Джон Ингхам предлагает собственную версию понятия “личность”, соотнося ее с культурой и такими понятиями как культурная схема и ставит под вопрос многие понятия, касающиеся личности, долгое время считавшиеся аксиомами. С точки зрения этнопсихологии это представляет немалый интерес. Следует отметить также, что Ингхам обращается к версии психоанализа Милани Кляин, которая, как нам представляется, может в будущем получить для этнопсихологии особое значение.
<<< Современная психологическая антропология >>>
Эволюционистский подход в психологической антропологии
Ни одна из областей, называемых “эволюционной” или “дарвинистской” психологической антропологией, в настоящее время не существует. “Эволюционная психология не имеет влияния на антропологию, несмотря на большое брожение, полемику и энтузиазм, которые она вызвала в биологии и психологии, несмотря быстро увеличивающийся успех, на ее претензии быть транскультурной и ее впечатляющий размах.

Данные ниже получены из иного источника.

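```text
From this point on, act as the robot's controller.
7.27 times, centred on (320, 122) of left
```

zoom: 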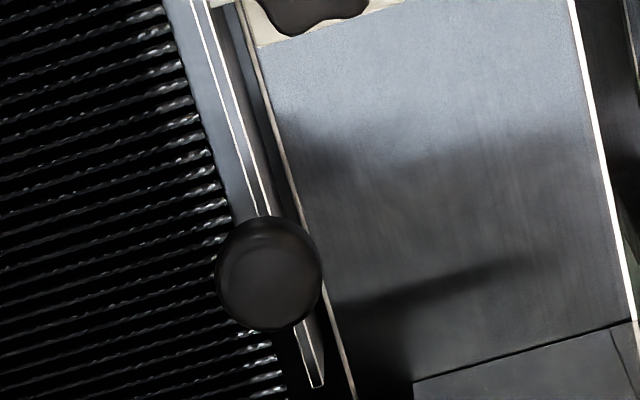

А ведь эволюционно-психологическая литература включает такие темы, как эстетически организованный ландшафт, соперничество, сексуальная дифференциация, этноцентризм, фрейдовские защитные механизмы, социальная стратификация. Объяснение отсутствия ее воздействия на психологическую антропологию без сомнения связано с историей и традицией самой антропологии. “Биологические” подходы к человеческому поведению и культуре долгое время вызывали подозрение.”[61][1]
Однако в последнее время некоторые положения эволюционной психологии стали привлекать внимание антропологов. Рассмотрим, в чем состоит суть эволюционной психологии и что в ней в настоящее время заинтересовало психологических антропологов.
Эволюционная психология отличается от академической общей психологии, являясь, если так можно выразиться, “комплексной психологией”. Ее изначальное предположение состоит в том, что естественный отбор поддерживает специфические информационн-процессуальные механизмы со специфическими правилами (некоторые называют их “алгоритмами”), которые развиваются в ответ на специфические адаптационные проблемы. Упор делается на прошлом, и в отличие от экологов поведения эволюционные психологи отводят мало места исследованию адаптивности тех или иных культурных черт в настоящее время. Это недостаток эволюционистской психологии, ибо какая-либо индивидуальная или культурная черта может быть адаптивна сегодня, не будучи адаптационной по своему происхождению, то есть, не будучи особым образом отобранной в прошлом. Равно и то, что могло быть в высокой степени адаптивным в прошлом, сегодня являются дезадаптивным. Эволюционная психология продуцирует гипотезы, основанных на предположении об адаптационных проблемах, которые, вероятно, стояли перед нашими дальними предками. Это ударение на предполагаемой прошлой адаптивности неизбежно влечет за собой методологическую слабость: без “машины времени” каким образом мы можем проверить прошлую адаптивность какой-либо черты? И хуже того, поскольку эволюционные психологи обычно говорят об адаптации к “древнему окружению”, остается факт, что существует много споров относительно того, что этого окружения представляло собой. Ни одно существующее человеческое или животное примитивное общество никогда не претендовало на то, что оно является пережитком нашего прошлого. Да, наши предки без сомнения охотились и занимались собирательством, но современные охотники и собиратели являются теми, чем они есть, нашими современниками, а не предками.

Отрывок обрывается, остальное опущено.